Brittany Lincicome and Wendy Ward enter the weekend tied for second at the Bell Micro as the Americans best positioned to give the United States its first LPGA title this week. It’s also important to point out that Morgan Pressel struck a large blow for the American cause winning the Salonpas Cup as the only American in the field at the Japan LPGA Tour last weekend.

The American question remains relevant, even if it feels old and tired for American players.

Angela Stanford summed up some American frustration when I asked her at the Bell Micro about Asian dominance and Americans struggling to win.

“I think it's sad that we have to keep answering questions as players,” Stanford said. “Because as players, we don't see them as Koreans or Asians. We see them as competitors and players on our tour. So it's frustrating that we can't just accept that. Because the players have. The players know that they're great people and great players. They're making all of us better. It's a global tour because of the Asians and the Europeans. We're stronger in that respect than, you know, say the PGA Tour. But if you look at the PGA Tour, the same thing is kind of starting to happen, but nobody is talking about it. That's because an American is still No. 1. So I get frustrated. I think it’s always been a positive, so it’s tough.”

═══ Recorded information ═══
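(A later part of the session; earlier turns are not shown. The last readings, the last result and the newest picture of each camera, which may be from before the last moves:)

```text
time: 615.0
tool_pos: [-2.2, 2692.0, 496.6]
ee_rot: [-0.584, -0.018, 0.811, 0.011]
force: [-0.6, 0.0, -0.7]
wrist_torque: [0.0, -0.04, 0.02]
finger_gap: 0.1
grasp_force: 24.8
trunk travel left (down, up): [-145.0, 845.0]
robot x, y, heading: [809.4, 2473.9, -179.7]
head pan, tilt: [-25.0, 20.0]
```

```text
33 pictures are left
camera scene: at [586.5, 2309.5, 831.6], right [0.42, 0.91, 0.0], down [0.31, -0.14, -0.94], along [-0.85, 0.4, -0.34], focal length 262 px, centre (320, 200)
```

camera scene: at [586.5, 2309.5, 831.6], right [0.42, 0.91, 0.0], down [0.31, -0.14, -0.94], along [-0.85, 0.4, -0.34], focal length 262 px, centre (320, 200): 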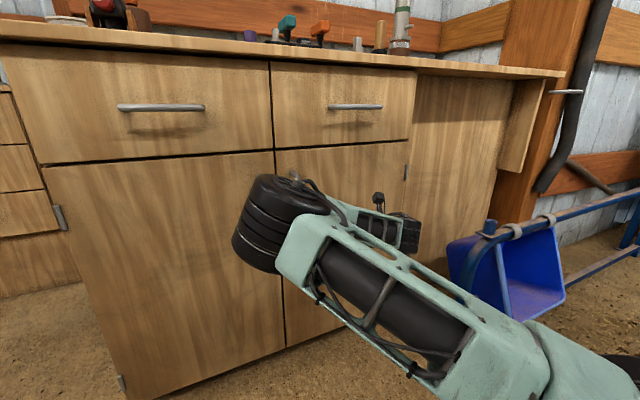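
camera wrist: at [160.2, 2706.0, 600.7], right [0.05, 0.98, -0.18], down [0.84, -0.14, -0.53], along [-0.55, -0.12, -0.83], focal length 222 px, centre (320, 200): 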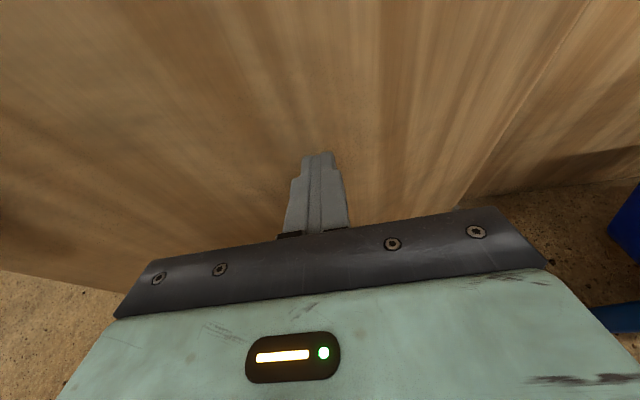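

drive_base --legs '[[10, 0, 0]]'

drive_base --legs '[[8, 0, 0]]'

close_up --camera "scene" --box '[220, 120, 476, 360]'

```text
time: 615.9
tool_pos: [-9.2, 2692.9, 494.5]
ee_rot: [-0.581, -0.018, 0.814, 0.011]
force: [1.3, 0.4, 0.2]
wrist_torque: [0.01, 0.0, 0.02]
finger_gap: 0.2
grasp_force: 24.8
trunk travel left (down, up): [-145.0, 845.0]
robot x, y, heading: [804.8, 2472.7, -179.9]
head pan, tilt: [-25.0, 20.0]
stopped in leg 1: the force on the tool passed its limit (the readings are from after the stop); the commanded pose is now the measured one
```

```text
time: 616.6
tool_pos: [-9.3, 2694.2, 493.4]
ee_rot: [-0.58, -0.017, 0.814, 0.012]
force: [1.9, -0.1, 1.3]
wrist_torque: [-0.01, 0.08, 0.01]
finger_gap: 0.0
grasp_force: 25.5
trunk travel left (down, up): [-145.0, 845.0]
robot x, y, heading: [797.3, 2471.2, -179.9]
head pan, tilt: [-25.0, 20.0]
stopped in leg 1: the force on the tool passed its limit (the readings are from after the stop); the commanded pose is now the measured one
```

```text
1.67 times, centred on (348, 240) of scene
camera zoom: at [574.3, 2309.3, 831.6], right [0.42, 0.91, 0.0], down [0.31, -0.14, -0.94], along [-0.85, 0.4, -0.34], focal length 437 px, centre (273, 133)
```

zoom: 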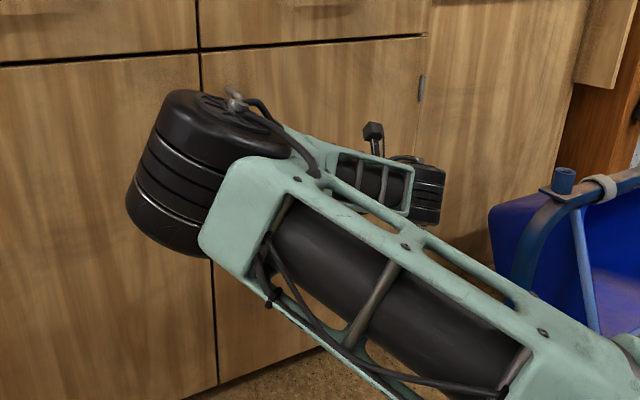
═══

But on the other hand, she said . . .

“Don't get me wrong. I want to be No. 1. I understand that being an American and having an American be No. 1 is a big deal. I know that. It's not like I'm trying any less when I'm out there. They're just better right now. You know what? It's up to the Americans to say, `We've had enough. We want to be No. 1.’ Until we do that, we're going to keep answering the questions. But in my opinion, I think it's just helps all of us.”